* START DATA BLOCK *
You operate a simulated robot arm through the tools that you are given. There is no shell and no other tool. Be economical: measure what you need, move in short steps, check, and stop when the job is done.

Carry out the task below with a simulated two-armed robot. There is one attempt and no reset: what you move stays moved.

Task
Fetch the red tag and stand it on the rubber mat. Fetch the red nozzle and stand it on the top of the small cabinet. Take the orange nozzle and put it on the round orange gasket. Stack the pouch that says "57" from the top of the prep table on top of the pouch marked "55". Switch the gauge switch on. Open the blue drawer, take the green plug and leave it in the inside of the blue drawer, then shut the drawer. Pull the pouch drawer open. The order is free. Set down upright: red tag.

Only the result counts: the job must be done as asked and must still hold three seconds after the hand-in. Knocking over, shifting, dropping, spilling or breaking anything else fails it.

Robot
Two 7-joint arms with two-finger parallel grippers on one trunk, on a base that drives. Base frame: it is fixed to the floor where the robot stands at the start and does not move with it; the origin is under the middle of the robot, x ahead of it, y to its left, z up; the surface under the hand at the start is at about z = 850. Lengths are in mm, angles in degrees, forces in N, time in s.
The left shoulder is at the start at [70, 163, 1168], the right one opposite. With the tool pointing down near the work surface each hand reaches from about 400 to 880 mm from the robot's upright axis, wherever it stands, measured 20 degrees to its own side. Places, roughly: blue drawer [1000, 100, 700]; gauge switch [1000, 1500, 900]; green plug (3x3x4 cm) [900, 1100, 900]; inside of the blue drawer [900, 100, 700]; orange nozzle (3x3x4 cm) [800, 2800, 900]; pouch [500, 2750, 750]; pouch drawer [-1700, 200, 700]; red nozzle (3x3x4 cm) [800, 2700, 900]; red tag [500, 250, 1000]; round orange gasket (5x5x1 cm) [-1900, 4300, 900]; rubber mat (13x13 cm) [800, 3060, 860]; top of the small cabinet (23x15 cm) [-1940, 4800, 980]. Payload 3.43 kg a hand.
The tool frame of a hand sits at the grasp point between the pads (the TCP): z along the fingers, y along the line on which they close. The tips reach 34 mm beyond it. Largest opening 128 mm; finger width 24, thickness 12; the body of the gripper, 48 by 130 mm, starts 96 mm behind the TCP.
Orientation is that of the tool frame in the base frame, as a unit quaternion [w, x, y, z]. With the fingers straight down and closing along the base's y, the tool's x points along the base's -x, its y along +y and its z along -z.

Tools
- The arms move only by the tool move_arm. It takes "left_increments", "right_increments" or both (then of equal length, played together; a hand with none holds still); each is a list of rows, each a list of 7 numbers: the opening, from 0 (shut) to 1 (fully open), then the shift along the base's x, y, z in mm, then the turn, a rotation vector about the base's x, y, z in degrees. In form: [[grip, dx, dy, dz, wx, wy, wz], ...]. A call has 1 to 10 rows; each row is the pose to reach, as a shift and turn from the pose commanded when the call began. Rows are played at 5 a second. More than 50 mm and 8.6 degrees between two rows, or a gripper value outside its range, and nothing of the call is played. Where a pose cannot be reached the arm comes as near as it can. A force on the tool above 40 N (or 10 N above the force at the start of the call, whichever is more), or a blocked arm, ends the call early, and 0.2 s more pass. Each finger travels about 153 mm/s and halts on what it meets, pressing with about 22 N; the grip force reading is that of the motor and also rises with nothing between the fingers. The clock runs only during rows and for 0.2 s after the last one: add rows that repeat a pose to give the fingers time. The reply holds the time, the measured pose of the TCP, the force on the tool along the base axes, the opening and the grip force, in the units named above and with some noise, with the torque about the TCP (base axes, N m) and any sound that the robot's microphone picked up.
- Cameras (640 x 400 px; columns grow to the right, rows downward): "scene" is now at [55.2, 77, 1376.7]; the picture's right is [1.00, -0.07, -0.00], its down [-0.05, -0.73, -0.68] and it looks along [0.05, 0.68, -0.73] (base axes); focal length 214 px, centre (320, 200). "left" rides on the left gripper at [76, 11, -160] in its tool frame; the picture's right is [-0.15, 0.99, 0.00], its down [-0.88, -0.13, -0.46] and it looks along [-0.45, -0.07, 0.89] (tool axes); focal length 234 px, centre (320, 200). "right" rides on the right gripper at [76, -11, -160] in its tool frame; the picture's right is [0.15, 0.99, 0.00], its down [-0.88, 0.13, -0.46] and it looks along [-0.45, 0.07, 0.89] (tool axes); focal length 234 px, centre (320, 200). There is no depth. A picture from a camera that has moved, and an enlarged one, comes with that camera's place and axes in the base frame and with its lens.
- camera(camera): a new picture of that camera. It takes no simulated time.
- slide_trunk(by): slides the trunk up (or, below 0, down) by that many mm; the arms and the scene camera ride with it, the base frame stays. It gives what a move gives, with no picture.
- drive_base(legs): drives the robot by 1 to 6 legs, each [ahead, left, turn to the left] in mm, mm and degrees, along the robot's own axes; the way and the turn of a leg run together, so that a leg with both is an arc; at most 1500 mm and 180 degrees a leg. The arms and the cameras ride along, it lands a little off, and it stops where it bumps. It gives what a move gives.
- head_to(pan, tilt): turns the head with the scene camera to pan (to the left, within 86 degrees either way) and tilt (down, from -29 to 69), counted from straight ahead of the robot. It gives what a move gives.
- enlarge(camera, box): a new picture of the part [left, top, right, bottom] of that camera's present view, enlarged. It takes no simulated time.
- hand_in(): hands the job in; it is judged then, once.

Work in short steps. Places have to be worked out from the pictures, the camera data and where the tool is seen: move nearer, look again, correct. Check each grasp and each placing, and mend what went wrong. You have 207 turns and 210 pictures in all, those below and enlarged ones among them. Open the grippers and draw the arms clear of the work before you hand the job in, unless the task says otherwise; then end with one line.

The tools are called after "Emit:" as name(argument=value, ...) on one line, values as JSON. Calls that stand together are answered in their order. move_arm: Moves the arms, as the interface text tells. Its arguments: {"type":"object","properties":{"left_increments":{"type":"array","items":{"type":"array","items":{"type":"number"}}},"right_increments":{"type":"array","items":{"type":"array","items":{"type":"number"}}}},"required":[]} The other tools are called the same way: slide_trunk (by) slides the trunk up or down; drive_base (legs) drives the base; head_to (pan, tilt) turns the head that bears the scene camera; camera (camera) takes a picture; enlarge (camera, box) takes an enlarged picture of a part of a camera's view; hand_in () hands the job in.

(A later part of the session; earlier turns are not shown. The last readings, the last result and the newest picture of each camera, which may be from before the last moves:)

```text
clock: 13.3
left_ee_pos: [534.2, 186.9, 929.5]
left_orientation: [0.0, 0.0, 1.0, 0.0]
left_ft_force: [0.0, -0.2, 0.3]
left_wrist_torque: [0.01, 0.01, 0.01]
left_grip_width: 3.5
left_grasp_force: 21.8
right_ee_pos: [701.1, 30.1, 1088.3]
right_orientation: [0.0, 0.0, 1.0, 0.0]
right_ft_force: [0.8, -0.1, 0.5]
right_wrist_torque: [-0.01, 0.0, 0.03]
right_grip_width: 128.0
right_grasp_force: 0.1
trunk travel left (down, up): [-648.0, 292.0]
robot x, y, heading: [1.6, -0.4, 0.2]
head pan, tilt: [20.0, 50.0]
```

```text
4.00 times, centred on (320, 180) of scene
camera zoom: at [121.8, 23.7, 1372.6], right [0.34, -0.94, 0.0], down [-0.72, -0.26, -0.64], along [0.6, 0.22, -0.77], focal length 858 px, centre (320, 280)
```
* END DATA BLOCK *
• PROBLEM DETAILS
Copy out each line in the listing that has the word "slides".

• TASK SOLUTION
- slide_trunk(by): slides the trunk up (or, below 0, down) by that many mm; the arms and the scene camera ride with it, the base frame stays. It gives what a move gives, with no picture.
The tools are called after "Emit:" as name(argument=value, ...) on one line, values as JSON. Calls that stand together are answered in their order. move_arm: Moves the arms, as the interface text tells. Its arguments: {"type":"object","properties":{"left_increments":{"type":"array","items":{"type":"array","items":{"type":"number"}}},"right_increments":{"type":"array","items":{"type":"array","items":{"type":"number"}}}},"required":[]} The other tools are called the same way: slide_trunk (by) slides the trunk up or down; drive_base (legs) drives the base; head_to (pan, tilt) turns the head that bears the scene camera; camera (camera) takes a picture; enlarge (camera, box) takes an enlarged picture of a part of a camera's view; hand_in () hands the job in.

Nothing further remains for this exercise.